** start EXCERPTED TEXT **

Research projects

The research projects our ManReg team are currently engaged with.

Classifying and Understanding Remedies in Comparative Labour Law

Principal Investigator: Professor Aristea Koukiadaki

Funder: ERC Consolidator Grant

CURE sets a new intellectual agenda and direction in comparative labour law by examining in a multi-disciplinary way a crucial but neglected issue of contemporary relevance, that is the concept of remedies.

The project promotes a provocative rethinking of remedies by going beyond treating remedies as a technical exercise connected to principles of legal scientism to consider them instead as a legally structured mechanism, located between political and economic processes, that play a constitutive role in capitalist societies. To that end, the project brings a deeper dimension to legal institutionalism by examining how contestation as a practice of critical engagement within and across legal, political and economic systems leads to novel understandings about remedies and ultimately shapes our social imaginaries of effective redress against labour violations and wrongs.

CURE adopts a multi-dimensional, comparative and multi-method research design to generate a paradigm shift in how we analyse juridical concepts. It examines diachronically a set of emblematic labour rights representing the core dimensions of the employment relationship (i.e. employment status, equality, wage, dismissal and industrial action) across a set of distinct national systems (i.e. France, Greece, Poland, Sweden and the UK). Data collection and analysis includes legal and empirical (i.e. leximetric, computational and qualitative) methods specifically designed to capture and interpret internal (i.e. legal) and external (i.e. political and economic) perspectives on the regulation of the remedial framework at different distances.

** end EXCERPTED TEXT **

WHAT THE TASK REQUIRES -> Cite the excerpted text exactly. Begin with "CURE sets a" and finish with "violations and wrongs.".

** start GIVEN MATERIAL **

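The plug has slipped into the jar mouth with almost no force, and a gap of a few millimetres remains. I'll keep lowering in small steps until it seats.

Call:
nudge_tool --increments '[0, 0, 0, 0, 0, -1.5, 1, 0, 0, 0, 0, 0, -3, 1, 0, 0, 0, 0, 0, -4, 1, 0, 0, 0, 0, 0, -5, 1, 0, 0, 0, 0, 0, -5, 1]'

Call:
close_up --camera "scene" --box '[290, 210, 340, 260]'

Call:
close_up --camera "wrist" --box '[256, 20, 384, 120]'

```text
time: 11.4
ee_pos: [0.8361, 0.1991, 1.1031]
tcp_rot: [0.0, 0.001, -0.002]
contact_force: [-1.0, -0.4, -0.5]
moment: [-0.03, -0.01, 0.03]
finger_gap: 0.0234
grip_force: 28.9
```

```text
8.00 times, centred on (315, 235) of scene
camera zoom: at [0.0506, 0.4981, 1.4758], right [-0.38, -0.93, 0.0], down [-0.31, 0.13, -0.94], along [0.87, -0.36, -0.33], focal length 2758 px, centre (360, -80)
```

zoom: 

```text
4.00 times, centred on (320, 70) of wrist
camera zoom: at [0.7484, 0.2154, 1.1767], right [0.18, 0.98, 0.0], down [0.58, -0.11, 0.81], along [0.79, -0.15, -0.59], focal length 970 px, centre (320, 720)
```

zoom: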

** end GIVEN MATERIAL **

EXERCISE RESULT ->
CURE sets a new intellectual agenda and direction in comparative labour law by examining in a multi-disciplinary way a crucial but neglected issue of contemporary relevance, that is the concept of remedies.

The project promotes a provocative rethinking of remedies by going beyond treating remedies as a technical exercise connected to principles of legal scientism to consider them instead as a legally structured mechanism, located between political and economic processes, that play a constitutive role in capitalist societies. To that end, the project brings a deeper dimension to legal institutionalism by examining how contestation as a practice of critical engagement within and across legal, political and economic systems leads to novel understandings about remedies and ultimately shapes our social imaginaries of effective redress against labour violations and wrongs.